**Source passage:**
start

A short time ago I found myself shambling north on York Ave. in the dishrag New York heat and humidity and was wondering if I’d escape the impending downpour. My modus operandi has me take a train somewhere, get off and begin taking pictures of what’s interesting. I carry a camera everywhere, even on job interviews. On one I took photos of the remains of Manhattan’s Music Row on W. 48th after leaving an agency on 6th Ave., and on another, in a suit on a hot humid day in Soho, I went the length of Prince St., snapping away.
At York Ave., named for World War I hero Sergeant Alvin York, and E. 79th St. is this sublimely simple delicatessen awning sign. There’s the requisite cheap vinyl sign under it, but above it are illuminated panels featuring the Pepsi-Cola bullet logo, circa 1967. The round shape is representative of a bottlecap, which appeared graphically until the early-1970s.
Manhattan Island bulges further east here than it does at any other point north of 23rd St., and an additional north-south street was laid out that runs between E. 79th and E. 90th St. Knowing that York Ave. was once called Ave. A, I wondered if East End Ave., a block to the east, was ever called Ave. B? It was; this atlas plate from 1885 shows it. The street was laid out in 1876 and after a campaign by local property owners, changed to East End Ave. in 1890, likely following the influence of West End Ave., which had been changed from 11th Ave. in 1880. In the 1970s, North and South End Aves. were laid out in Battery Park City.

end

**Objective a:** Set down only the lines running from the one with "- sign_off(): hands" to the one with "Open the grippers", both lines included, exactly as they stand, please. Leave out blank lines and number the others, starting at 1.

**Provided material:**
start

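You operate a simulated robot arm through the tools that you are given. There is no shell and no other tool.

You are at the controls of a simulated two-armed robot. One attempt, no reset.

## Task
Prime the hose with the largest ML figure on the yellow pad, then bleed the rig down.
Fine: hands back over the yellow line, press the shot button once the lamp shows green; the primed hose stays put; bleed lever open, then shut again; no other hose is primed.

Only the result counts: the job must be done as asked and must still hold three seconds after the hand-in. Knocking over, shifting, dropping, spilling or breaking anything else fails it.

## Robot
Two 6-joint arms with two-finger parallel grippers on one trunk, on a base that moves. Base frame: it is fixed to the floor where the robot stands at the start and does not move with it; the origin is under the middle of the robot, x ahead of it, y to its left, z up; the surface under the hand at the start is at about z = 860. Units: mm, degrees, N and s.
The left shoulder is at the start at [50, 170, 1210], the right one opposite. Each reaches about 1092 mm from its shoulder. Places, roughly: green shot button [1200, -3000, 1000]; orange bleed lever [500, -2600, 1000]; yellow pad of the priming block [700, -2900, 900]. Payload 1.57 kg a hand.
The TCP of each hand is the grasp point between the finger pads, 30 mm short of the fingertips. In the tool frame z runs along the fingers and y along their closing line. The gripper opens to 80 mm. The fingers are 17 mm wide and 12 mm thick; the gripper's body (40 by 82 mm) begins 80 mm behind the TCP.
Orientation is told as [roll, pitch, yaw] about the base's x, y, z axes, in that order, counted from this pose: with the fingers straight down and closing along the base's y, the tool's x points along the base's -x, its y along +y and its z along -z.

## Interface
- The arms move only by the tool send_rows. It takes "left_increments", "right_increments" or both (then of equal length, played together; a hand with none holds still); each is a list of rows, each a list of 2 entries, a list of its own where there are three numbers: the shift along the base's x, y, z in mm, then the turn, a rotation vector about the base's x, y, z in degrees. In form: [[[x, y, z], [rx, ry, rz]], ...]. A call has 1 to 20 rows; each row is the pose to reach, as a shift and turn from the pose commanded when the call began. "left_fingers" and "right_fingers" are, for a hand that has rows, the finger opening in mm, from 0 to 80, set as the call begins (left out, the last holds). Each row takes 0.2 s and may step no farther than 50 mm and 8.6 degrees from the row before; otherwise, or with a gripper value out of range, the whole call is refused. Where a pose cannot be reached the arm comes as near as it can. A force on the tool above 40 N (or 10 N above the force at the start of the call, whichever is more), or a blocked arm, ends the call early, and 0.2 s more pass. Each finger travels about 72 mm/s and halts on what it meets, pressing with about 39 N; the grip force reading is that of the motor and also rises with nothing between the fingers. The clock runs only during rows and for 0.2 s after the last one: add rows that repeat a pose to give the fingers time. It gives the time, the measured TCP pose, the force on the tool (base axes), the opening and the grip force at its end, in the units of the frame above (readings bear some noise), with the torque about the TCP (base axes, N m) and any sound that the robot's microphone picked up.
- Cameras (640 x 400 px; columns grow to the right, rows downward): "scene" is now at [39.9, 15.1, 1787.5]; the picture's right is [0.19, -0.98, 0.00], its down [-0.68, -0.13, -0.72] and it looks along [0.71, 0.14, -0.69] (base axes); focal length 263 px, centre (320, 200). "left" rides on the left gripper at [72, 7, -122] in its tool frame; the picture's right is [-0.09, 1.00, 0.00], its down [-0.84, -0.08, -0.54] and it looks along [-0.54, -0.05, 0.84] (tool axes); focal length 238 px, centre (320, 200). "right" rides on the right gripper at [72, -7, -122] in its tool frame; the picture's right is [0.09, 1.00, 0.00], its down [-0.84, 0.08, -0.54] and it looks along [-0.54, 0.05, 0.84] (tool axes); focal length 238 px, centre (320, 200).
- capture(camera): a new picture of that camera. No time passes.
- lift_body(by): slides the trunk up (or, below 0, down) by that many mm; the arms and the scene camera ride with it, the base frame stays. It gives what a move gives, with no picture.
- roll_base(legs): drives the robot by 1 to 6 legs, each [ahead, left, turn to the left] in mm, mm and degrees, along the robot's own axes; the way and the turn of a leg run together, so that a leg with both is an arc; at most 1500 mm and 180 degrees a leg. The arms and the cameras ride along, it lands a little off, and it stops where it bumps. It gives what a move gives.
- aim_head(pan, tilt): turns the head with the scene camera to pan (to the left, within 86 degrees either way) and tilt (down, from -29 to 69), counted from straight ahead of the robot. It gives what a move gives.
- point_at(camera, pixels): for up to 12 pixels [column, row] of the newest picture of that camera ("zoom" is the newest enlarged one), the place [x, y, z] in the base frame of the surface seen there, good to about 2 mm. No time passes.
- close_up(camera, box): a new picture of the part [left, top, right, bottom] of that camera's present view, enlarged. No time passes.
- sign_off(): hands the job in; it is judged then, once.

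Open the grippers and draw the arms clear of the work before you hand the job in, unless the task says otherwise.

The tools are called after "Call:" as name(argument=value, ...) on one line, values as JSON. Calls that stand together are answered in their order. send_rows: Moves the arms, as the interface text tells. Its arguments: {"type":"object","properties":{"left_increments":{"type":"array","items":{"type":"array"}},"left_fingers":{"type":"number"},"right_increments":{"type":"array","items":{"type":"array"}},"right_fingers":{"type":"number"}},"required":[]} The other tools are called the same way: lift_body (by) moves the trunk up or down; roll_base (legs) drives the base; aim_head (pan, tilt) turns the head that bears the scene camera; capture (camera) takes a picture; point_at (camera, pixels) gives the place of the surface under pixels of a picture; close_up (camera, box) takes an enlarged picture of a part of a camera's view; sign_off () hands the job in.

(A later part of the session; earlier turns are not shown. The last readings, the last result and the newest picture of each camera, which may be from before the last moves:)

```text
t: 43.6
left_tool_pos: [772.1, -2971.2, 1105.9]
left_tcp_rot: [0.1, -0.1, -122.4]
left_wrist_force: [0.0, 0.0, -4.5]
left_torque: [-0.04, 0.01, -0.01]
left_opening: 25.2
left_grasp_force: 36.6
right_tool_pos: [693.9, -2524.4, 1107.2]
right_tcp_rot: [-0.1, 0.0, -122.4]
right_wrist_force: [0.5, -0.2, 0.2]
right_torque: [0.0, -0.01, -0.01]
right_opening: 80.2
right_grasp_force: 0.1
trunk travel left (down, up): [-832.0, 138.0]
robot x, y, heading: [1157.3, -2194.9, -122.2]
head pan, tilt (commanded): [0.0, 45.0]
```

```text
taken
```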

end

**Objective b:** Take up the source passage again after its last words.

**Expected answer a:**
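1. - sign_off(): hands the job in; it is judged then, once.
2. Open the grippers and draw the arms clear of the work before you hand the job in, unless the task says otherwise.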

**Expected answer b:**
The “End” avenues are about as close as Manhattan street names ever got to a theme, though many streets in Tribeca are named for figures associated with Trinity Church. Because most of its streets are generically numbered, Manhattan lost out on, say, Washington, DC’s theme of avenues named for states. (The Bronx features dozens of streets for NYC mayors; Staten Island, astronauts.) 1890 also saw 9th Ave. become Columbus and 10th Ave. become Amsterdam.
A footbridge takes E. 81st St. over the FDR Dr. that’s also the southern end of the John Finley Walk along the water, bridged over the FDR Dr. north to Carl Schurz Park. From the end of the footbridge over the FDR, I aimed the camera at Roosevelt Island. Here’s one of its littler-known older buildings, the Episcopal Church of the Holy Spirit.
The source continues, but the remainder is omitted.